Origin of the Ancient and Accepted Scottish Rite

The Ancient and Scottish Rite is one of two "next steps" for Master Masons who desire more light within the Order of Freemasonry. In actuality, there are two branches of Freemasonry where this light can be received. The first branch, called the York Rite, consists of several degrees ending with Knights Templarism. 

The second branch, called the Scottish Rite, consists of 29 degrees ranging from the 4° through the 33° (Degree Structure). Each degree provides a greater insight into the first three degrees of the Symbolic or "Blue" Lodge. The Scottish Rite is so situated that as a Master Mason proceeds through the Scottish Rite Degrees, the greater mysteries of the Symbolic degrees will be revealed, thus promoting a better kinship with humanity and GOD. These lessons of the Scottish Rite are taught through a series of plays that reflect the allegory of the degree.
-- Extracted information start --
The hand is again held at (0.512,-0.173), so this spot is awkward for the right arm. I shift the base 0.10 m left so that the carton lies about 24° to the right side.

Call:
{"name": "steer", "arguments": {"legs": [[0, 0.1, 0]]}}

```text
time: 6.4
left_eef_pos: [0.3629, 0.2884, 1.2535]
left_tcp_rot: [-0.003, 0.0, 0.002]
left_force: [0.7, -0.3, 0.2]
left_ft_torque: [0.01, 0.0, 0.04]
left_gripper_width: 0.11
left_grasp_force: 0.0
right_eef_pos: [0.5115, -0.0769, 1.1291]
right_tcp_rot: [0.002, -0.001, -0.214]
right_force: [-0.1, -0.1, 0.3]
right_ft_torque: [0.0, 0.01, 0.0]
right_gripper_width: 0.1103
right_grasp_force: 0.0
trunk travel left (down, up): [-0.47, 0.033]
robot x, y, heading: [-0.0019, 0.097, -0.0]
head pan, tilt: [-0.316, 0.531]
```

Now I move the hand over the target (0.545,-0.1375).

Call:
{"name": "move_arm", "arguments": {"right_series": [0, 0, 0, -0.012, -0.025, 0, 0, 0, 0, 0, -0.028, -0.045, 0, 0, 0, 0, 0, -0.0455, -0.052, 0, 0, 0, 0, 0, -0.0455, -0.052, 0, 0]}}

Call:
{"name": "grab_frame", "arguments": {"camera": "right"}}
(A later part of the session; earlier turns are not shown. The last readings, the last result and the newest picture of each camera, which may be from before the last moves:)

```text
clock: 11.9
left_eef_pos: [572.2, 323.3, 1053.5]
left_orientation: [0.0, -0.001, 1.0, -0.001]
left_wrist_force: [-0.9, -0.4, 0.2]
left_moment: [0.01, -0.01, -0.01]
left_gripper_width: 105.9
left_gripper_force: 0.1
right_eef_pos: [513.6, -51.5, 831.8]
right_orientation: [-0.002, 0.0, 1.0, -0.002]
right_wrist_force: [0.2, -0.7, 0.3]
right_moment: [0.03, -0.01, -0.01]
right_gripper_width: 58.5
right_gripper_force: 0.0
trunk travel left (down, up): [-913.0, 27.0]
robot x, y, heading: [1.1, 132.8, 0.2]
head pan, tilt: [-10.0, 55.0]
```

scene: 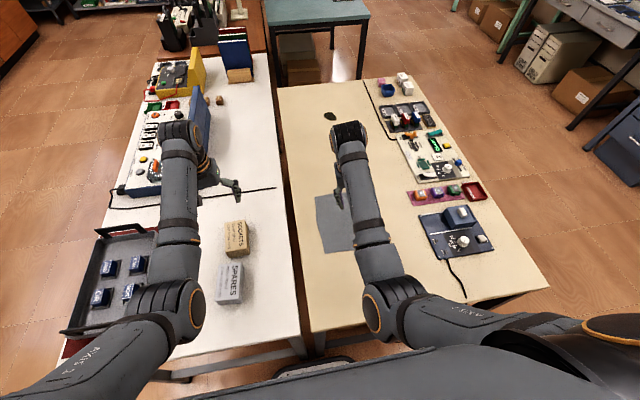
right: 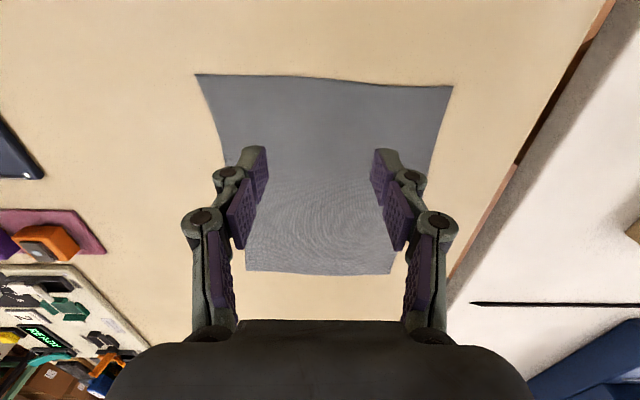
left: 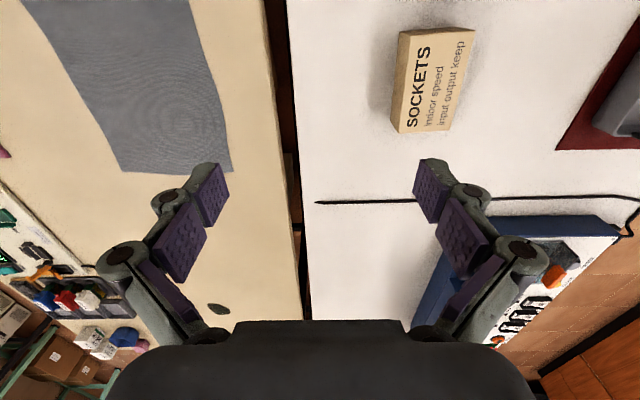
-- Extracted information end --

Each lesson is based on characters or events from Biblical text or ancient history. 

Although thought to be of Scottish ancestry, the Scottish Rite was actually conceived in France during the 18th century. Masons from Scotland fled to France when their homeland became politically unstable. Early French documents referred to these Masons as "Ecossais" meaning Scottish. It is thought that these Scottish masons formed a series of twenty-five degrees. These degrees eventually came to the United States. The first Supreme Council consisting of thirty-three degrees was formed in 1801 in Charlston, South Carolina. From that point on, Supreme Councils of the Ancient and Accepted Scottish Rite have been founded in many countries all over the world.